Some 7,050 people, or about 32 percent of union members, were striking Monday, according to an updated transport ministry estimate. The ministry said in a statement it plans to continue talks with the union to resolve the situation.
Kim said his members were letting some movement of traffic for now, to prevent the shutdown of petrochemical facilities, which would cost a lot of time and money to restart. But the union said it would “reconsider” that if the government did not show willingness to negotiate.
The strike is a major test for South Korea’s new conservative president Yoon Suk-yeol, raising the risk of eroding his support, distracting him from his agenda and sowing the seeds of long-term antagonism with powerful unions.
On Monday Yoon called for ways to reduce the impact of the strike on industry. A transport ministry official said no new meeting with the union was scheduled.
The strike has forced steelmaker POSCO to shut some plants because of a lack of space to store finished products.
It also caused manufacturing losses of 5,400 vehicles for South Korean automakers between June 8-11, according to the Korea Automobile Manufacturers Association, with Hyundai Motor cutting production for some assembly lines. Cement makers have also reduced output.

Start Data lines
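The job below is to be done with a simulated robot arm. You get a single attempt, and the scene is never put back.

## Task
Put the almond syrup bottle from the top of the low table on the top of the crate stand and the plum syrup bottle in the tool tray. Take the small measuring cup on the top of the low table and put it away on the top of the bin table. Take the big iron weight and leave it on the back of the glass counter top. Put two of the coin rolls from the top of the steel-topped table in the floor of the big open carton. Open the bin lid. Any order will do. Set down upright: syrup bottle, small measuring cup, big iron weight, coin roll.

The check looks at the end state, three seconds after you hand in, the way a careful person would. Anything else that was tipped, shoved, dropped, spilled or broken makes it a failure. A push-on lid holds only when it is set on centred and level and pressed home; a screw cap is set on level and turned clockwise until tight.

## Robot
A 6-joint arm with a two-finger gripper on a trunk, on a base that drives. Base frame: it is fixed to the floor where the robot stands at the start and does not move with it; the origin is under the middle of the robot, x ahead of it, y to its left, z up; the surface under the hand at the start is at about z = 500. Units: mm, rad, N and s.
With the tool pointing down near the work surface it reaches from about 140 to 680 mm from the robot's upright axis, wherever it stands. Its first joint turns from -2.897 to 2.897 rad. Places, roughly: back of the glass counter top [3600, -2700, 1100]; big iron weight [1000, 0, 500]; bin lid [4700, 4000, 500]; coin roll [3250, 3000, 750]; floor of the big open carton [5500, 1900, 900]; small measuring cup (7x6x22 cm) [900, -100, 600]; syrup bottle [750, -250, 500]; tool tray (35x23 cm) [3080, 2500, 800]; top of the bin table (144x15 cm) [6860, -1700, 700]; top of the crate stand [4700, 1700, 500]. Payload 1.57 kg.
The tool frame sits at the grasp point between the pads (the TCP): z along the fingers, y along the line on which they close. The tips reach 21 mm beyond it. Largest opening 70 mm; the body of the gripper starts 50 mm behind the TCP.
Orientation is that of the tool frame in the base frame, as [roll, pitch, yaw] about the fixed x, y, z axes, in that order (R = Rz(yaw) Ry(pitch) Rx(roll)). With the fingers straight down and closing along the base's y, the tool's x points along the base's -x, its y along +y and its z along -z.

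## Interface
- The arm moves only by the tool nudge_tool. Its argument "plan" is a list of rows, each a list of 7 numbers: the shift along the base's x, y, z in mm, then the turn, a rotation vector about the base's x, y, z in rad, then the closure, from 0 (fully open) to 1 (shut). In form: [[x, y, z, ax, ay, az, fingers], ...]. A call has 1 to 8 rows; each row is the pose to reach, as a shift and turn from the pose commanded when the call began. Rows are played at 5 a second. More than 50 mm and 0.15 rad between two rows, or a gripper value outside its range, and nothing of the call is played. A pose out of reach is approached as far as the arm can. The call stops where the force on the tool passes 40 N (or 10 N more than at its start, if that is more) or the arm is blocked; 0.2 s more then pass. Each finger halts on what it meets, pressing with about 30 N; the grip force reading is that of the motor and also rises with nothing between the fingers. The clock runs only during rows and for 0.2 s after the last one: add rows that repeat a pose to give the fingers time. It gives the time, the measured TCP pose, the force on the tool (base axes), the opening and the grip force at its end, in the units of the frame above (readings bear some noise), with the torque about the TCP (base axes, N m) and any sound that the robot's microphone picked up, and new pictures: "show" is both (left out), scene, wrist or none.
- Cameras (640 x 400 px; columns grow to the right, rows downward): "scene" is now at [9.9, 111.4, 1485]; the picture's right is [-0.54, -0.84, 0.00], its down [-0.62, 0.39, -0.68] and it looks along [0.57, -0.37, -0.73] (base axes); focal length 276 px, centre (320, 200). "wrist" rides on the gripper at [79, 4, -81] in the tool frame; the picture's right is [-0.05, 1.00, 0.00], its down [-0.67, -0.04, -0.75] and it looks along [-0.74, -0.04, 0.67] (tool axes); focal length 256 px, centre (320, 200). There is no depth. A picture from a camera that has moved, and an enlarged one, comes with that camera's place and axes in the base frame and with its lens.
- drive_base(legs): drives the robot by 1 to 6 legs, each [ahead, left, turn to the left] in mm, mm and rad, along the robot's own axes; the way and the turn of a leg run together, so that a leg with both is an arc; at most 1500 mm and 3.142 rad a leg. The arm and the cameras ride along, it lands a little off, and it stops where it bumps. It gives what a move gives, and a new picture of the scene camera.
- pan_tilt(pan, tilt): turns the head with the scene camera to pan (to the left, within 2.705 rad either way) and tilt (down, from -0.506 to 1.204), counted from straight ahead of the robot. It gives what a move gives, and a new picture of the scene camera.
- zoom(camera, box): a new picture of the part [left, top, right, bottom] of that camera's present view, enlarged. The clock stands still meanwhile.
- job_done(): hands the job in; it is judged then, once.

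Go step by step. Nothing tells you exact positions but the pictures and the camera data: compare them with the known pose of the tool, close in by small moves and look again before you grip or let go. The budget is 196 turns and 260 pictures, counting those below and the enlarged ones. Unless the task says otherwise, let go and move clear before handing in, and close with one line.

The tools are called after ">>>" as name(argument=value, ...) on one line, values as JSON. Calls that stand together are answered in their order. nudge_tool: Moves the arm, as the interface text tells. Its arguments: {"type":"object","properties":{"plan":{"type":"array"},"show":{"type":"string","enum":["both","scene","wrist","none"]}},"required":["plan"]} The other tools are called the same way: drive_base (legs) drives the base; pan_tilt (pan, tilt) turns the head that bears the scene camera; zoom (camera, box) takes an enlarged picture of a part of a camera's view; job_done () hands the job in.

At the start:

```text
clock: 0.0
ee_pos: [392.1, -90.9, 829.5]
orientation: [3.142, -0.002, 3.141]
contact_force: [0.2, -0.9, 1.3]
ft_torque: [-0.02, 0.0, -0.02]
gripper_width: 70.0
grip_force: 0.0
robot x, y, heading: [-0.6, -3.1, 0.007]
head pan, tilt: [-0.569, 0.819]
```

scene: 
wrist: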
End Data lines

Petrochemical firms have also been hit, seeing average daily shipments from factories tumbling 90 percent as truckers target complexes in Ulsan, Yeosu and Daesan, an industry association said.
So far there have been no reports of major production disruption at Samsung Electronics or other semiconductor firms.
Kim Yang-pang, a researcher at Korea Institute for Industrial Economics & Trade, estimated companies such as Samsung and its suppliers had enough supplies of raw materials in stock for at least two weeks.
Samsung declined to comment.
The government has urged the truckers to return to work and also deployed some 100 military vehicles to help companies with shipments.
The truckers are demanding an extension of subsidies, set to expire this year, that guarantee minimum wages as fuel prices rise. The Yoon administration says it is up to parliament to change the legislation.
As supply bottlenecks plague the global economy, any prolonged slowdown in the production and shipment of chips, petrochemicals and autos could add to fears about rising inflation and slowing growth.
South Korea’s inflation is set to hit a 24-year high of 4.8 percent this year, the Organization for Economic Cooperation and Development said last week, cutting its growth forecast to 2.7 percent from a December projection of 3.0 percent.